• [Task description] Write out the full listing again, exactly as it stands. Format the lines as a JSON array of strings and drop empty lines.

• [Available data]
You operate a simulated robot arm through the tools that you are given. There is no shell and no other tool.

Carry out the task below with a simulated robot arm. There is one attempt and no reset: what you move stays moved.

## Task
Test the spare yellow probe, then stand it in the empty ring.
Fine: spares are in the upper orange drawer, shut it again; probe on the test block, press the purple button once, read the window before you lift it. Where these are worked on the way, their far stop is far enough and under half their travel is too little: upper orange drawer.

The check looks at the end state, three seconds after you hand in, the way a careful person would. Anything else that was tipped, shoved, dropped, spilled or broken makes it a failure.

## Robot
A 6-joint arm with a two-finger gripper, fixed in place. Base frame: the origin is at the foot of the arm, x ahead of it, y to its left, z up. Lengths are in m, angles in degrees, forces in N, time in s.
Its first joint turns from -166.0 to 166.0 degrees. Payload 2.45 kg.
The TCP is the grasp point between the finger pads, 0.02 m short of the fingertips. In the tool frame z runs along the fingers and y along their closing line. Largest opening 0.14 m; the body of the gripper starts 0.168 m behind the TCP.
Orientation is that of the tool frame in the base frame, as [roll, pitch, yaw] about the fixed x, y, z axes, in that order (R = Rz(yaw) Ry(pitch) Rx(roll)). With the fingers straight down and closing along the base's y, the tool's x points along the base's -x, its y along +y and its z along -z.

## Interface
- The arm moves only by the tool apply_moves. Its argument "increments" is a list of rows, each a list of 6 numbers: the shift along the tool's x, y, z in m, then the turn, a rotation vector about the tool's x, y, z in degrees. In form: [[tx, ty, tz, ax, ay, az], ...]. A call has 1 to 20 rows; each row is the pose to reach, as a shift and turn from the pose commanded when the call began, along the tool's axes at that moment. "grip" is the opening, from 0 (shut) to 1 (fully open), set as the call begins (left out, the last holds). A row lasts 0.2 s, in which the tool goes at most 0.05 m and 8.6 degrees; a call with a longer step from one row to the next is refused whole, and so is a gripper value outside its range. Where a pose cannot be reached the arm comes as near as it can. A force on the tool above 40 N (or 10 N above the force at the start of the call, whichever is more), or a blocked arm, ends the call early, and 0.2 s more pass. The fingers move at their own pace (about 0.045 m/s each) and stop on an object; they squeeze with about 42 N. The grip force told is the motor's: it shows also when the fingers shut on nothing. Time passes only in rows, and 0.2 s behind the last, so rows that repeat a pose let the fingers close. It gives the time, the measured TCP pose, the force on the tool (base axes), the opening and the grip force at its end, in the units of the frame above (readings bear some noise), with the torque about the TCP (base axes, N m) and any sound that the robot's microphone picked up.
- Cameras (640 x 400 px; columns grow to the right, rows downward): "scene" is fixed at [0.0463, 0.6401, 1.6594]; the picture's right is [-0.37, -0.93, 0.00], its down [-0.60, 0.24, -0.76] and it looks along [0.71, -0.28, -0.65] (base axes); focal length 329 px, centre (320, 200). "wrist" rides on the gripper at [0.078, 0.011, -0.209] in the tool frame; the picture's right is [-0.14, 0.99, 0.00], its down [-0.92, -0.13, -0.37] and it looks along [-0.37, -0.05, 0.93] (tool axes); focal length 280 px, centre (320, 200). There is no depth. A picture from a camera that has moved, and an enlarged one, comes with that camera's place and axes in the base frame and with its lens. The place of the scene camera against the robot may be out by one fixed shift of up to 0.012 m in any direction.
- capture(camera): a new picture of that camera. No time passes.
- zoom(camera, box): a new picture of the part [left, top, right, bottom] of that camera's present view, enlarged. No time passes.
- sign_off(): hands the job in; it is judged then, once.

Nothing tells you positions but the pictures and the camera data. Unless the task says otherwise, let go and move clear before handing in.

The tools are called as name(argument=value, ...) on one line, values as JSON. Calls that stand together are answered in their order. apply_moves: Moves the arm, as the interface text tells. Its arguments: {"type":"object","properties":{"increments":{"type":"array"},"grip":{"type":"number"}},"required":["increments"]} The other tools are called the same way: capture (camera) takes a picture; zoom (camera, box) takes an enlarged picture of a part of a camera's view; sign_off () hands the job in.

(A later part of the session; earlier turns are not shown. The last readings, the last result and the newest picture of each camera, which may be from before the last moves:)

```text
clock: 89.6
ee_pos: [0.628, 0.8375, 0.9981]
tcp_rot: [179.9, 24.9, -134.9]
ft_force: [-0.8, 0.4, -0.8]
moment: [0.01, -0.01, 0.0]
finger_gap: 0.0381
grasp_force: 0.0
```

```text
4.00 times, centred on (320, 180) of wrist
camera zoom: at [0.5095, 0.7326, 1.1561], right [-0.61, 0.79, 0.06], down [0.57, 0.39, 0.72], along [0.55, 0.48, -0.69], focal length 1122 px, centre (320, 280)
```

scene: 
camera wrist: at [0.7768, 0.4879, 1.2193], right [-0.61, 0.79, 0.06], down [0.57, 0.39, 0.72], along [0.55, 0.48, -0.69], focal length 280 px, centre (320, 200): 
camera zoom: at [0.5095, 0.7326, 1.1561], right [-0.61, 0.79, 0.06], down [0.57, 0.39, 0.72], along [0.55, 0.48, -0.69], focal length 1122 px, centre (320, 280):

• [Solution for this exercise]
[
  "You operate a simulated robot arm through the tools that you are given. There is no shell and no other tool.",
  "Carry out the task below with a simulated robot arm. There is one attempt and no reset: what you move stays moved.",
  "## Task",
  "Test the spare yellow probe, then stand it in the empty ring.",
  "Fine: spares are in the upper orange drawer, shut it again; probe on the test block, press the purple button once, read the window before you lift it. Where these are worked on the way, their far stop is far enough and under half their travel is too little: upper orange drawer.",
  "The check looks at the end state, three seconds after you hand in, the way a careful person would. Anything else that was tipped, shoved, dropped, spilled or broken makes it a failure.",
  "## Robot",
  "A 6-joint arm with a two-finger gripper, fixed in place. Base frame: the origin is at the foot of the arm, x ahead of it, y to its left, z up. Lengths are in m, angles in degrees, forces in N, time in s.",
  "Its first joint turns from -166.0 to 166.0 degrees. Payload 2.45 kg.",
  "The TCP is the grasp point between the finger pads, 0.02 m short of the fingertips. In the tool frame z runs along the fingers and y along their closing line. Largest opening 0.14 m; the body of the gripper starts 0.168 m behind the TCP.",
  "Orientation is that of the tool frame in the base frame, as [roll, pitch, yaw] about the fixed x, y, z axes, in that order (R = Rz(yaw) Ry(pitch) Rx(roll)). With the fingers straight down and closing along the base's y, the tool's x points along the base's -x, its y along +y and its z along -z.",
  "## Interface",
  "- The arm moves only by the tool apply_moves. Its argument \"increments\" is a list of rows, each a list of 6 numbers: the shift along the tool's x, y, z in m, then the turn, a rotation vector about the tool's x, y, z in degrees. In form: [[tx, ty, tz, ax, ay, az], ...]. A call has 1 to 20 rows; each row is the pose to reach, as a shift and turn from the pose commanded when the call began, along the tool's axes at that moment. \"grip\" is the opening, from 0 (shut) to 1 (fully open), set as the call begins (left out, the last holds). A row lasts 0.2 s, in which the tool goes at most 0.05 m and 8.6 degrees; a call with a longer step from one row to the next is refused whole, and so is a gripper value outside its range. Where a pose cannot be reached the arm comes as near as it can. A force on the tool above 40 N (or 10 N above the force at the start of the call, whichever is more), or a blocked arm, ends the call early, and 0.2 s more pass. The fingers move at their own pace (about 0.045 m/s each) and stop on an object; they squeeze with about 42 N. The grip force told is the motor's: it shows also when the fingers shut on nothing. Time passes only in rows, and 0.2 s behind the last, so rows that repeat a pose let the fingers close. It gives the time, the measured TCP pose, the force on the tool (base axes), the opening and the grip force at its end, in the units of the frame above (readings bear some noise), with the torque about the TCP (base axes, N m) and any sound that the robot's microphone picked up.",
  "- Cameras (640 x 400 px; columns grow to the right, rows downward): \"scene\" is fixed at [0.0463, 0.6401, 1.6594]; the picture's right is [-0.37, -0.93, 0.00], its down [-0.60, 0.24, -0.76] and it looks along [0.71, -0.28, -0.65] (base axes); focal length 329 px, centre (320, 200). \"wrist\" rides on the gripper at [0.078, 0.011, -0.209] in the tool frame; the picture's right is [-0.14, 0.99, 0.00], its down [-0.92, -0.13, -0.37] and it looks along [-0.37, -0.05, 0.93] (tool axes); focal length 280 px, centre (320, 200). There is no depth. A picture from a camera that has moved, and an enlarged one, comes with that camera's place and axes in the base frame and with its lens. The place of the scene camera against the robot may be out by one fixed shift of up to 0.012 m in any direction.",
  "- capture(camera): a new picture of that camera. No time passes.",
  "- zoom(camera, box): a new picture of the part [left, top, right, bottom] of that camera's present view, enlarged. No time passes.",
  "- sign_off(): hands the job in; it is judged then, once.",
  "Nothing tells you positions but the pictures and the camera data. Unless the task says otherwise, let go and move clear before handing in.",
  "The tools are called as name(argument=value, ...) on one line, values as JSON. Calls that stand together are answered in their order. apply_moves: Moves the arm, as the interface text tells. Its arguments: {\"type\":\"object\",\"properties\":{\"increments\":{\"type\":\"array\"},\"grip\":{\"type\":\"number\"}},\"required\":[\"increments\"]} The other tools are called the same way: capture (camera) takes a picture; zoom (camera, box) takes an enlarged picture of a part of a camera's view; sign_off () hands the job in.",
  "(A later part of the session; earlier turns are not shown. The last readings, the last result and the newest picture of each camera, which may be from before the last moves:)",
  "```text",
  "clock: 89.6",
  "ee_pos: [0.628, 0.8375, 0.9981]",
  "tcp_rot: [179.9, 24.9, -134.9]",
  "ft_force: [-0.8, 0.4, -0.8]",
  "moment: [0.01, -0.01, 0.0]",
  "finger_gap: 0.0381",
  "grasp_force: 0.0",
  "```",
  "```text",
  "4.00 times, centred on (320, 180) of wrist",
  "camera zoom: at [0.5095, 0.7326, 1.1561], right [-0.61, 0.79, 0.06], down [0.57, 0.39, 0.72], along [0.55, 0.48, -0.69], focal length 1122 px, centre (320, 280)",
  "```",
  "scene: ",
  "camera wrist: at [0.7768, 0.4879, 1.2193], right [-0.61, 0.79, 0.06], down [0.57, 0.39, 0.72], along [0.55, 0.48, -0.69], focal length 280 px, centre (320, 200): ",
  "camera zoom: at [0.5095, 0.7326, 1.1561], right [-0.61, 0.79, 0.06], down [0.57, 0.39, 0.72], along [0.55, 0.48, -0.69], focal length 1122 px, centre (320, 280):"
]